Since it was proposed in 2007, the Younger Dryas hypothesis about the catastrophic comet strike has been the subject of heated debate and much academic research. Now, researchers from the University of Edinburgh have reviewed evidence assessing the likelihood that an impact took place, and how the event may have unfolded.
The team says a large body of evidence supports the hypothesis that a comet struck around 13,000 years ago. Researchers analyzed geological data from four continents, particularly North America and Greenland, where the largest fragments are thought to have struck.
Their analysis highlights excess levels of platinum, signs of materials melted at extremely high temperatures and the detection of nano-diamonds known to exist inside comets and form during high-energy explosions. All of this evidence strongly supports the impact hypothesis, researchers say.
The team says further research is needed to shed more light on how it may have affected global climate and associated changes in human populations or animal extinctions.
The Younger Dryas is one of the best known examples of abrupt environmental change. About 14,500 years ago, Earth's climate began to shift from a cold glacial world to a warmer interglacial state. Partway through this transition, temperatures in the Northern Hemisphere suddenly returned to near-glacial conditions. This near-glacial period is called the Younger Dryas, named after a flower (Dryas octopetala) that grows in cold conditions and that became common in Europe during this time. The end of the Younger Dryas, about 11,500 years ago, was particularly abrupt. In Greenland, temperatures rose 10°C (18°F) in a decade. Other proxy records, including repetitive sedimentary rock stratification in lake sediments in Europe, also display these abrupt shifts.
The analysis backs up claims that an impact occurred prior to start of the Neolithic period. 13,000 years is not that long ago and humans were clearly around at the time. What effect did this climate change present to them? During that time, humans in the in the so-called Fertile Crescent of southwest Asia – which spans parts of the modern-day countries of Iraq, Syria, Lebanon, Israel, Jordan, Palestine, and Egypt, together with the southeastern region of Turkey and the western fringes of Iran – switched from hunter-gatherer lifestyles to ones centered on agriculture and the creation of permanent settlements.
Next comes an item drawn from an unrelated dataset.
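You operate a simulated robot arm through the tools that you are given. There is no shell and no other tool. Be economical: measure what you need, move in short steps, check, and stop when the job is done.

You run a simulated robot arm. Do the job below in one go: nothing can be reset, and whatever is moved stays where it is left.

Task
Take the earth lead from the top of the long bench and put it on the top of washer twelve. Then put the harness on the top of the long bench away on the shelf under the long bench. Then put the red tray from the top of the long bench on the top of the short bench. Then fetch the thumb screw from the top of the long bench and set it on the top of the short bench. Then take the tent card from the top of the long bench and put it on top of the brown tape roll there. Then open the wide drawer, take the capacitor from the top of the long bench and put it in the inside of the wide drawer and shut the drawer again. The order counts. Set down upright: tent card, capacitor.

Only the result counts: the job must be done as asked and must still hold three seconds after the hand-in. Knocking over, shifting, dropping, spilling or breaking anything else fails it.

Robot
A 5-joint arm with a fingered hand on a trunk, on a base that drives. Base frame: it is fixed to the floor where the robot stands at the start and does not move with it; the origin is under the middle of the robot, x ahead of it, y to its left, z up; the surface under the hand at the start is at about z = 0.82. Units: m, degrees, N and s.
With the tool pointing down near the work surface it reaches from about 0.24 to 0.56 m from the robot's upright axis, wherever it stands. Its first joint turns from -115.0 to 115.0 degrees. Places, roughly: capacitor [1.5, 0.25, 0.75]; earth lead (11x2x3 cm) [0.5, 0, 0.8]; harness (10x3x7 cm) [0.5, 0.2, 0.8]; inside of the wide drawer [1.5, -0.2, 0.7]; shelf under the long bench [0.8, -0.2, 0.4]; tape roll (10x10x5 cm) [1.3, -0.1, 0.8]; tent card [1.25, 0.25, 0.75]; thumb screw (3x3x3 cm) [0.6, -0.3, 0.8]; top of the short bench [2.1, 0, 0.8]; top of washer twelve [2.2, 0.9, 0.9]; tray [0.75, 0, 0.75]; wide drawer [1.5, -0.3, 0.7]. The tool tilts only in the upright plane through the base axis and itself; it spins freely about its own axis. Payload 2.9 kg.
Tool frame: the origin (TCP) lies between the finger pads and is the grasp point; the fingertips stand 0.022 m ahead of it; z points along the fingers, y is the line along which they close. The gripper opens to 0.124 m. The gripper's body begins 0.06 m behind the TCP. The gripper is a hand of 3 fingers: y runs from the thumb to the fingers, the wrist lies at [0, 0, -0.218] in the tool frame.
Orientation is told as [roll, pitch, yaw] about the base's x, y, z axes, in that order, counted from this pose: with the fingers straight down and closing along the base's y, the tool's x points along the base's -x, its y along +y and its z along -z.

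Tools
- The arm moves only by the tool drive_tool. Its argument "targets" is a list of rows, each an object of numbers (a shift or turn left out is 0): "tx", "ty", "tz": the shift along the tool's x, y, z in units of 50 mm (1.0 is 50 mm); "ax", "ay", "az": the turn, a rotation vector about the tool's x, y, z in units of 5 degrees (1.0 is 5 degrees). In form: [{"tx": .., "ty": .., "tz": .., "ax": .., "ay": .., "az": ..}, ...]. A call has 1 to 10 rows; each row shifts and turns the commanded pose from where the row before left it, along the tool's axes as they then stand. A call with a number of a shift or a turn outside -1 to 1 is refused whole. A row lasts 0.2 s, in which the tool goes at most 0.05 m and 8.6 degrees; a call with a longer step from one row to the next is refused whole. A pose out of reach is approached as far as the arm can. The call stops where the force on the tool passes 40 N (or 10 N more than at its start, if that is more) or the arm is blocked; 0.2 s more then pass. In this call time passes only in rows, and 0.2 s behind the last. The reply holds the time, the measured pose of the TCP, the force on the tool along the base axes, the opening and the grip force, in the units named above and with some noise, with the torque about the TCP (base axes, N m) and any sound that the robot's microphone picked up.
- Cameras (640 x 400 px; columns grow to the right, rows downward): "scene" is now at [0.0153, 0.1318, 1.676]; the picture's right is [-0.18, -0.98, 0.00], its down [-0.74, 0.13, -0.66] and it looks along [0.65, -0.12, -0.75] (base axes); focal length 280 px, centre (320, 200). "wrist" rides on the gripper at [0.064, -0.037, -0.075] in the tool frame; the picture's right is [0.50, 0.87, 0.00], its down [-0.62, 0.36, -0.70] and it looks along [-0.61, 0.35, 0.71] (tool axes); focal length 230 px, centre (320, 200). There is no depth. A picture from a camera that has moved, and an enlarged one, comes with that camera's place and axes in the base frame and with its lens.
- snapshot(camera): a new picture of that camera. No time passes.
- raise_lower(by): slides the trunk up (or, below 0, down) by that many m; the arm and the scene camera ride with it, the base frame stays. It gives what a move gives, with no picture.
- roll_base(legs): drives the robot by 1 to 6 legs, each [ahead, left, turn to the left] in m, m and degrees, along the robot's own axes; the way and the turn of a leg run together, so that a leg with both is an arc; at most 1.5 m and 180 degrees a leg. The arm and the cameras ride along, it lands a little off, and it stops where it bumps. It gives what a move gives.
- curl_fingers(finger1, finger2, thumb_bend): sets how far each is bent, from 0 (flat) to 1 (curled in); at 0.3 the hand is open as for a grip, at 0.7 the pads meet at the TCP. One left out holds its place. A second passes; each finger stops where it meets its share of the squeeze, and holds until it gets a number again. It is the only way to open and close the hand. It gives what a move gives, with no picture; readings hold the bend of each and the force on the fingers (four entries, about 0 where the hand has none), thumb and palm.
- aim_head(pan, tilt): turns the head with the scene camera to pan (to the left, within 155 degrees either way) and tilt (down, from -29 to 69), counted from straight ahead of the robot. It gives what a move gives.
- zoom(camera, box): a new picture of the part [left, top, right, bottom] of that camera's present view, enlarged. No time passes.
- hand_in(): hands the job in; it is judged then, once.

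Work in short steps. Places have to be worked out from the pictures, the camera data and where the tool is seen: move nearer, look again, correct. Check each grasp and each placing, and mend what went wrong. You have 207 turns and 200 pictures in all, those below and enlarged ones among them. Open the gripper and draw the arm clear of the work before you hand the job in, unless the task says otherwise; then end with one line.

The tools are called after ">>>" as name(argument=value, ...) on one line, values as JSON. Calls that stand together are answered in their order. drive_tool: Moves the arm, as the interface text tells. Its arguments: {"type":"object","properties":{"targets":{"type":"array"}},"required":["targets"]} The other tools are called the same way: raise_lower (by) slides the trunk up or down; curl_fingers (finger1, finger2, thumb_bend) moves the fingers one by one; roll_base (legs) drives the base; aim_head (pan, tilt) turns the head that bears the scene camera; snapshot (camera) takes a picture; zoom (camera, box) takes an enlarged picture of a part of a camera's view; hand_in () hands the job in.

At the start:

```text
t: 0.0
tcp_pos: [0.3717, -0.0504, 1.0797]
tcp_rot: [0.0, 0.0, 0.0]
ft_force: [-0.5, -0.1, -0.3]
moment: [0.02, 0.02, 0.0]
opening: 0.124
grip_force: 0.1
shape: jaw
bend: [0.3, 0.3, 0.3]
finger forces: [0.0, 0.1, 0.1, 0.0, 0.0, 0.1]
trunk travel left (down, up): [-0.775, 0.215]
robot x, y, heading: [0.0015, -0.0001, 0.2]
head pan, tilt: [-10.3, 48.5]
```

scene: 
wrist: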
“This major cosmic catastrophe seems to have been memorialized on the giant stone pillars of Gobekli Tepe, possibly the “World's first temple,” which is linked with the origin of civilization in the Fertile Crescent of southwest Asia. Did civilization, therefore, begin with a bang?” asks Dr. Martin Sweatman of the University of Edinburgh School of Engineering.
Predating the Egyptian pyramids by 6,500 years, Gobekli Tepe is the oldest place of worship ever discovered. In fact, this vast temple complex in southeastern Turkey near the Syrian border may be, “the very first thing human beings ever built.”
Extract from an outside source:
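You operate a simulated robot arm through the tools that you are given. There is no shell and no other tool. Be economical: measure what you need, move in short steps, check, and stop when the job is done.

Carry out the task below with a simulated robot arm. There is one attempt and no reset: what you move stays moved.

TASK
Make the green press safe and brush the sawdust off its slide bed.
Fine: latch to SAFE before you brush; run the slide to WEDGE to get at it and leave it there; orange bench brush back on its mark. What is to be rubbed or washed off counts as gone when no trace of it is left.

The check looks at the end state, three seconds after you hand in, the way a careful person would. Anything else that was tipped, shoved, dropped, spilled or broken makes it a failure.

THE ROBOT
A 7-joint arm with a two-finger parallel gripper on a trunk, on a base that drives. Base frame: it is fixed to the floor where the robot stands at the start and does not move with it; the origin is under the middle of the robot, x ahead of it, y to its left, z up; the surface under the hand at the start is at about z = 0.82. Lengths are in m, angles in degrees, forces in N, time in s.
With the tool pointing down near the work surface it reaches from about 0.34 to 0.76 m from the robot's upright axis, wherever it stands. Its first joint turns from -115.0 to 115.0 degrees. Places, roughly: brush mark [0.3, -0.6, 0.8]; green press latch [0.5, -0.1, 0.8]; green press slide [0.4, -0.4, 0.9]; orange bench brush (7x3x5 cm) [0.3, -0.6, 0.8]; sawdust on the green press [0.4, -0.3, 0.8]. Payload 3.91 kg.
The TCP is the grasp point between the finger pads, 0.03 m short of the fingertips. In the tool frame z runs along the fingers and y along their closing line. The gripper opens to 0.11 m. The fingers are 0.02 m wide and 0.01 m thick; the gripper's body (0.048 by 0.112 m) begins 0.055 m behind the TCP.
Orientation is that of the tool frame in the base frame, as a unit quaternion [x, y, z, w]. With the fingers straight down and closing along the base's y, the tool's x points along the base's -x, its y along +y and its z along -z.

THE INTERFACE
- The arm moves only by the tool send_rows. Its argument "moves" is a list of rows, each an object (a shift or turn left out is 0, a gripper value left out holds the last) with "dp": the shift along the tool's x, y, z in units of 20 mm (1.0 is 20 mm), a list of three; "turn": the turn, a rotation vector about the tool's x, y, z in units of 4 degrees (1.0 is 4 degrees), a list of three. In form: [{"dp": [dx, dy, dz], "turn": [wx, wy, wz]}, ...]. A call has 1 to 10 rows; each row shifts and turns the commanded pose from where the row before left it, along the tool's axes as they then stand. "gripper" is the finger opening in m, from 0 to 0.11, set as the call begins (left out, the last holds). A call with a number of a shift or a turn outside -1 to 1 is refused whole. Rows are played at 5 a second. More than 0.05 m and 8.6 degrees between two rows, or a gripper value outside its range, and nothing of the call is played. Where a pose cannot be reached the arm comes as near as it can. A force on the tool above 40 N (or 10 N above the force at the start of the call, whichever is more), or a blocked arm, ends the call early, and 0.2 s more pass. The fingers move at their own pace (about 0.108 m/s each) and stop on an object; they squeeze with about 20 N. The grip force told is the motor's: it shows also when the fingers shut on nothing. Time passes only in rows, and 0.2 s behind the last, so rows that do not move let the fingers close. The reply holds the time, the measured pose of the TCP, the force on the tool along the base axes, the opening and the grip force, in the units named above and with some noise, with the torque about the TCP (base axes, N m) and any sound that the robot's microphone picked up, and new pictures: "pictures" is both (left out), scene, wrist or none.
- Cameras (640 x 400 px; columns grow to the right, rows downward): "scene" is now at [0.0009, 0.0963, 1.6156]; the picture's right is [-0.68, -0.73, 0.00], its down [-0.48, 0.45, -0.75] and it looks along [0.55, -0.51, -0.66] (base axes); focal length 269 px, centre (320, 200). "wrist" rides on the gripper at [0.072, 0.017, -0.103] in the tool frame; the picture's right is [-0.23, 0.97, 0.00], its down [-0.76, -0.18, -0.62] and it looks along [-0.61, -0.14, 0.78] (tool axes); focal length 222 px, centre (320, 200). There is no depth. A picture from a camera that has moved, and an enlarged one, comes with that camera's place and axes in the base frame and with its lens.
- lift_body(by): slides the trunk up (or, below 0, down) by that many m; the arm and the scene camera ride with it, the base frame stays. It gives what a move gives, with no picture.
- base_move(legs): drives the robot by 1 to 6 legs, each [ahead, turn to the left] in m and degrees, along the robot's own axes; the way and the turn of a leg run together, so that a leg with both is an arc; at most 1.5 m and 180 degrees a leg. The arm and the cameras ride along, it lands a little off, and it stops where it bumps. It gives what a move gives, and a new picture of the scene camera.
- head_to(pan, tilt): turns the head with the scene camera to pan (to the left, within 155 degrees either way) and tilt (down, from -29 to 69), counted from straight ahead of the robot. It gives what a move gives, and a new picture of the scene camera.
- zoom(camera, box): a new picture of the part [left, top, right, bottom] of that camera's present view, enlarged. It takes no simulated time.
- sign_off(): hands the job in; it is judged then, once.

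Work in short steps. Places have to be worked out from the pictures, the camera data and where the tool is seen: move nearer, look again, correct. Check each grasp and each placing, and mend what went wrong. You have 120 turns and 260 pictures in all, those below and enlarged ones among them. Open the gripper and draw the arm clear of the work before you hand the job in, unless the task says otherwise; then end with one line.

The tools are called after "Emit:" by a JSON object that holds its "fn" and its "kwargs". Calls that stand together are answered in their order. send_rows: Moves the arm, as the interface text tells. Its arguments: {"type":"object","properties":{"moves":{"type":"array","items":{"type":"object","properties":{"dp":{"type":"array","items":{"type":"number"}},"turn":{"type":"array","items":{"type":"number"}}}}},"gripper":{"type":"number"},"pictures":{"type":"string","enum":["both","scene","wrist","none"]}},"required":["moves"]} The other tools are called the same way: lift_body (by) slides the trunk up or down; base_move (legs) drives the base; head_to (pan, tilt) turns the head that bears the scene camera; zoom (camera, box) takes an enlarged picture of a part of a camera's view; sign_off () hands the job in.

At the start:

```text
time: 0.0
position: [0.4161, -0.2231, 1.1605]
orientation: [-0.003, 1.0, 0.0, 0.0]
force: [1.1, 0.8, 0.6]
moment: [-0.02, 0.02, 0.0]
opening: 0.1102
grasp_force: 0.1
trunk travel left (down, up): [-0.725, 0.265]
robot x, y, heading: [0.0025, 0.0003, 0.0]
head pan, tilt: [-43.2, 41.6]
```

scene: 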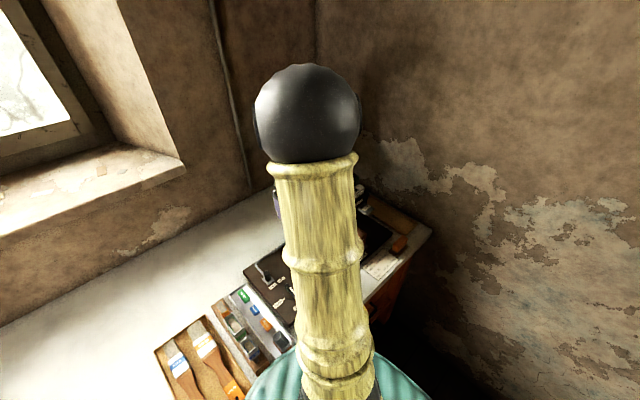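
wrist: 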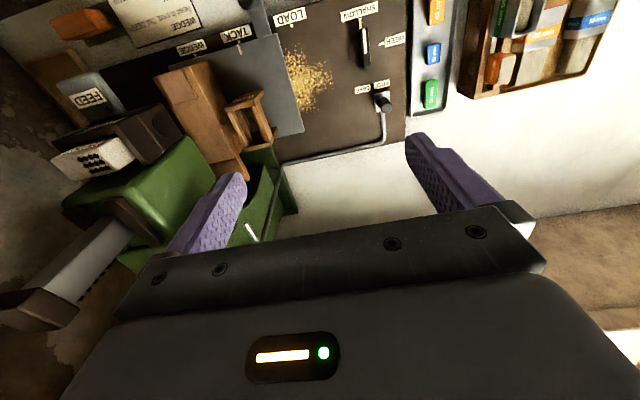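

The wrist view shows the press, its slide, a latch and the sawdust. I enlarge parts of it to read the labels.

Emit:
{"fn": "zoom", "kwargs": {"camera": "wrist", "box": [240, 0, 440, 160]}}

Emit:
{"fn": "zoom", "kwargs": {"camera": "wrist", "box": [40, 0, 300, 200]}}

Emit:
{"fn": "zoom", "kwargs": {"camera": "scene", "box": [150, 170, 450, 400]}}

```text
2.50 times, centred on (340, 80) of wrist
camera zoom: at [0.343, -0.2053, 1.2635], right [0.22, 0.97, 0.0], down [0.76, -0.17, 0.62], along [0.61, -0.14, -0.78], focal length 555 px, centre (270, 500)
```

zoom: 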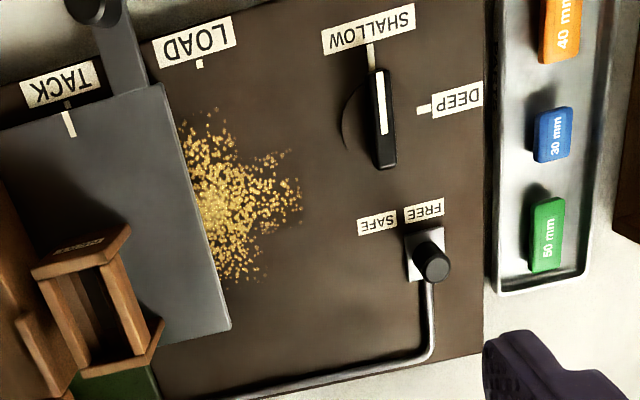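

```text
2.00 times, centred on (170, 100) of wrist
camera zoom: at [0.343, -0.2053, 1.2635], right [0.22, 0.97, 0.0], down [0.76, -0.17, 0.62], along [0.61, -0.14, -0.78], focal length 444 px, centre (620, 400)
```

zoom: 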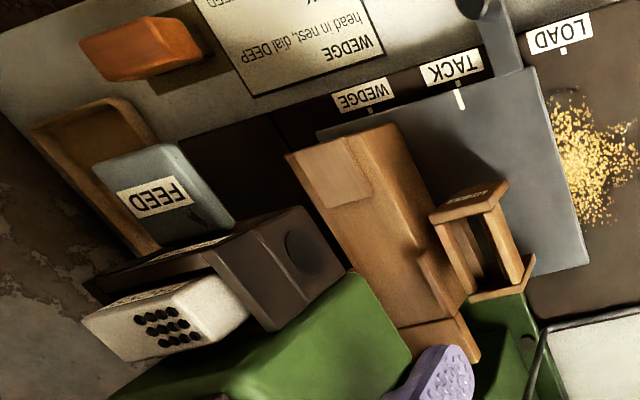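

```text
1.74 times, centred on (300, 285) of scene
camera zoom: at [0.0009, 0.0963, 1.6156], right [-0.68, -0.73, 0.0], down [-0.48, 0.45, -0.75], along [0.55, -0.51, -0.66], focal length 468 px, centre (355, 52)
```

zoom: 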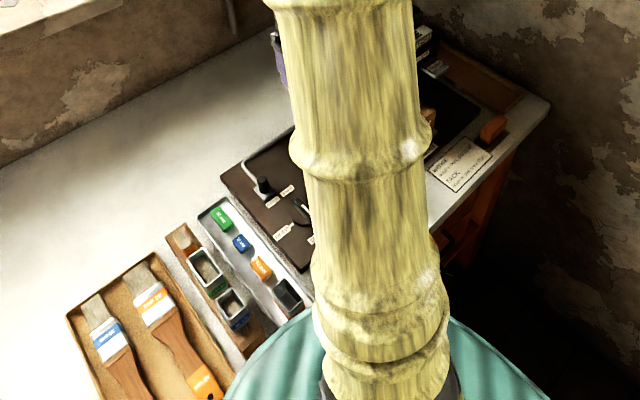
Before the invention of pottery, agriculture, domesticated animals or writing, hunter-gatherers constructed this vast ceremonial site of at least fifty colossal T-shaped pillars, some as high as 17 feet, adorned with intricate reliefs of totem animals such as jaguars, symbols of death like carrion birds, and game animals such as the wild boar that still roam these hills today. Covering the entire hillside and visible for miles around in its day, these Early Neolithic monoliths boast diameters ranging from 30 to 100 feet, weigh up to 20 tons and were each set within around 20 concentric rings, the widest measuring 30 yards across.
Before excavations at Gobekli Tepe, it was not thought possible that such an ancient community could have erected a complex on this scale. The massive sequence of stratification layers here suggests several millennia of activity, perhaps reaching back to the Mesolithic period. The oldest occupation layer even contains pillars linked by coarsely built walls. Four such temple buildings have been uncovered and geophysical surveys indicate the existence of 16 additional structures.
Yet we know this was not a settlement but a sanctuary where early humans met to engage in sacred rites. Gobekli Tepe thus potentially overturns long held theories of social development by offering evidence that communal worship first drew mankind together rather than the city which begat the temple.
Hastily buried by its congregants, Gobekli Tepe (meaning “Potbelly Hill” in Turkish) lay hidden for millennia under gently sloping curves of tawny earth. Ground-penetrating radar studies indicate that only five percent of the entire structure has been excavated to date.